All Characters Are Different
A string such as "abcd" contains no multi-character palindromes. A buggy implementation might accidentally overcount or incorrectly treat adjacent characters as palindromes. Here, every expansion beyond length 1 fails immediately because neighboring characters do not match.

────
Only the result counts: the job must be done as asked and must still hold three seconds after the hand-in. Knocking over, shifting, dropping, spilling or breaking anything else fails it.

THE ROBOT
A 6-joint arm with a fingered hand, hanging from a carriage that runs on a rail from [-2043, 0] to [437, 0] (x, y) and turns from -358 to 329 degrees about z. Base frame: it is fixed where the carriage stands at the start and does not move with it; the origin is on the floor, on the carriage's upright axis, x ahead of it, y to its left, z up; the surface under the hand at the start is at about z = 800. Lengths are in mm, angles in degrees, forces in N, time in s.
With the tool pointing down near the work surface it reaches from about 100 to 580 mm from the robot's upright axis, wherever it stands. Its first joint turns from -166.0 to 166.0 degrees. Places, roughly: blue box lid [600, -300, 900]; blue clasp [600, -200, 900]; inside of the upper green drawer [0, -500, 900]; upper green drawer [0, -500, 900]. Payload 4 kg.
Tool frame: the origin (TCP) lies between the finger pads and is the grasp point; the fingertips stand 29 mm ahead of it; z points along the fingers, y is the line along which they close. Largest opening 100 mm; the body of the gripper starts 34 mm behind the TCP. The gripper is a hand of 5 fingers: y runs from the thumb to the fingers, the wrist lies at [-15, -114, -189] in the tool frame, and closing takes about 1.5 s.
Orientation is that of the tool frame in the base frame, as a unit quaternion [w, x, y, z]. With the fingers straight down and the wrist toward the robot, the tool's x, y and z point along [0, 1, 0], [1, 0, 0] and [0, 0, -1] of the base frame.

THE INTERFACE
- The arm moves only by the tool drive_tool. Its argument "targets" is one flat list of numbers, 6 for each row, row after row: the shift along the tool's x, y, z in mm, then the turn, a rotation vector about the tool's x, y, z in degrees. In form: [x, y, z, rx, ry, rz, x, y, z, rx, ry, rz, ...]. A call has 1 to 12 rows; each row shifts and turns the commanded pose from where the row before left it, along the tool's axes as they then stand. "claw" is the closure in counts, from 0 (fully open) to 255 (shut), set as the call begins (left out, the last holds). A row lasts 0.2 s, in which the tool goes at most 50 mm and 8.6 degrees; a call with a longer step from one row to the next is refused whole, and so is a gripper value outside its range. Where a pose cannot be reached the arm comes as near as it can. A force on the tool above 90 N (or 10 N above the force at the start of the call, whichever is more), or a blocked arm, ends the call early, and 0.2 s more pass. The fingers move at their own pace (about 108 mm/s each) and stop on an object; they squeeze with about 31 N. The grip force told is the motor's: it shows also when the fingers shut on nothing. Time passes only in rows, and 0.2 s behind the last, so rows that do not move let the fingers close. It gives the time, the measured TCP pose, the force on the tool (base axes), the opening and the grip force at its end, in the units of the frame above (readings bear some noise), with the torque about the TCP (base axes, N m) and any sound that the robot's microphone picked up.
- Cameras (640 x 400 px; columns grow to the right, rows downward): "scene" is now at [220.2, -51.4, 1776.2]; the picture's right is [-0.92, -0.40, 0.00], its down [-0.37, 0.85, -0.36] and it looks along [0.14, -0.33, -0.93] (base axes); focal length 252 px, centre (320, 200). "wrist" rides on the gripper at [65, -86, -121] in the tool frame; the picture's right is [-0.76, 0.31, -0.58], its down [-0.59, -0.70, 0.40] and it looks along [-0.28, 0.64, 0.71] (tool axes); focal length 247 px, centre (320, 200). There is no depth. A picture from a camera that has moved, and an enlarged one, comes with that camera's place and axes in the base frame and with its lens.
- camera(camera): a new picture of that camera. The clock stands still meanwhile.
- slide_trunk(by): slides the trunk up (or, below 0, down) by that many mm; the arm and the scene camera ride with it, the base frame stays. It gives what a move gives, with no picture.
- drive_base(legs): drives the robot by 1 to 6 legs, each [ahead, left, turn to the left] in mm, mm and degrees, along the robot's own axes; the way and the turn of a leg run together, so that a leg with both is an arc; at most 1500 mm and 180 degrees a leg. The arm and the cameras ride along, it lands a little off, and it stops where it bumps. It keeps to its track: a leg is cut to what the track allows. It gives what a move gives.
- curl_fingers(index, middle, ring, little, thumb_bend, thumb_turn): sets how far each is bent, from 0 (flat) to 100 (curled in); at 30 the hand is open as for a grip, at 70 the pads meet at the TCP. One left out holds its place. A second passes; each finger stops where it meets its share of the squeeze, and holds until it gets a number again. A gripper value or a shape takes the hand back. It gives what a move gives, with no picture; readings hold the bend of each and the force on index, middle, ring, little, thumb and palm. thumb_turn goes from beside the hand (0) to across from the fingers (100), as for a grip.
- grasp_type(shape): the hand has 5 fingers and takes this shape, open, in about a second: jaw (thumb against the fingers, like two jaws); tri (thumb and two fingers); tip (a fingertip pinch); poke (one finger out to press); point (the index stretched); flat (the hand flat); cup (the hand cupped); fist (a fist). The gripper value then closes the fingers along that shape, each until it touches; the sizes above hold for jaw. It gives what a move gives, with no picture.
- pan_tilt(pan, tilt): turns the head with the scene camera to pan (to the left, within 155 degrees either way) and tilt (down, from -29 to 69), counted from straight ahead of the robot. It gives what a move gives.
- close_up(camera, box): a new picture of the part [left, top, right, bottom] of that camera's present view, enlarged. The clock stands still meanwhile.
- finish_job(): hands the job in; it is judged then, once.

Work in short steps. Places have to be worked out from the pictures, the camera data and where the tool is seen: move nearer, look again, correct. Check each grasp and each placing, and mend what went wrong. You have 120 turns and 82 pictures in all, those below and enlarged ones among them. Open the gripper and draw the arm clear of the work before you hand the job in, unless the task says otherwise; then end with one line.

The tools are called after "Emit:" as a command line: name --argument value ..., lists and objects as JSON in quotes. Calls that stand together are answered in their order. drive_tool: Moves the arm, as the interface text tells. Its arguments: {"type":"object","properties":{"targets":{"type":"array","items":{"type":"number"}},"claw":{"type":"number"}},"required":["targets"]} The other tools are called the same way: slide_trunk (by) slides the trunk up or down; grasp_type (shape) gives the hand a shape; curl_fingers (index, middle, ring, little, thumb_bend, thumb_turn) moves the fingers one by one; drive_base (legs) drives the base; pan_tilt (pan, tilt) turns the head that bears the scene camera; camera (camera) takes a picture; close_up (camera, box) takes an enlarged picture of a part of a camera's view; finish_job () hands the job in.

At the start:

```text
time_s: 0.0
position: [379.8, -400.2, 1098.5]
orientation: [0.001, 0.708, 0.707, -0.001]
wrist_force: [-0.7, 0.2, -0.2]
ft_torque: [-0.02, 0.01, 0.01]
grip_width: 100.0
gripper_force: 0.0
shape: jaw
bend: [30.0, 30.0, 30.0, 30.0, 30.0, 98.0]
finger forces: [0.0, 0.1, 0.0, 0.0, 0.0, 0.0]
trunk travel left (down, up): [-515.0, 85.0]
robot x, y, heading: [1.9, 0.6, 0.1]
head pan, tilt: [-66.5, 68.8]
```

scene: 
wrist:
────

Repeated Characters and Overlapping Palindromes
Strings like "aaaa" are especially important because they contain many overlapping palindromes. A naive implementation may miss duplicates or fail to count overlapping regions correctly. The expand-around-center method handles this naturally because each center independently expands outward and counts every valid occurrence.
Even-Length Palindromes
Cases like "abba" can break implementations that only check odd-length centers. Since the palindrome center lies between two characters, odd-center logic alone would miss it. Our implementation explicitly checks both (i, i) and (i, i + 1) centers, guaranteeing even-length palindromes are counted correctly.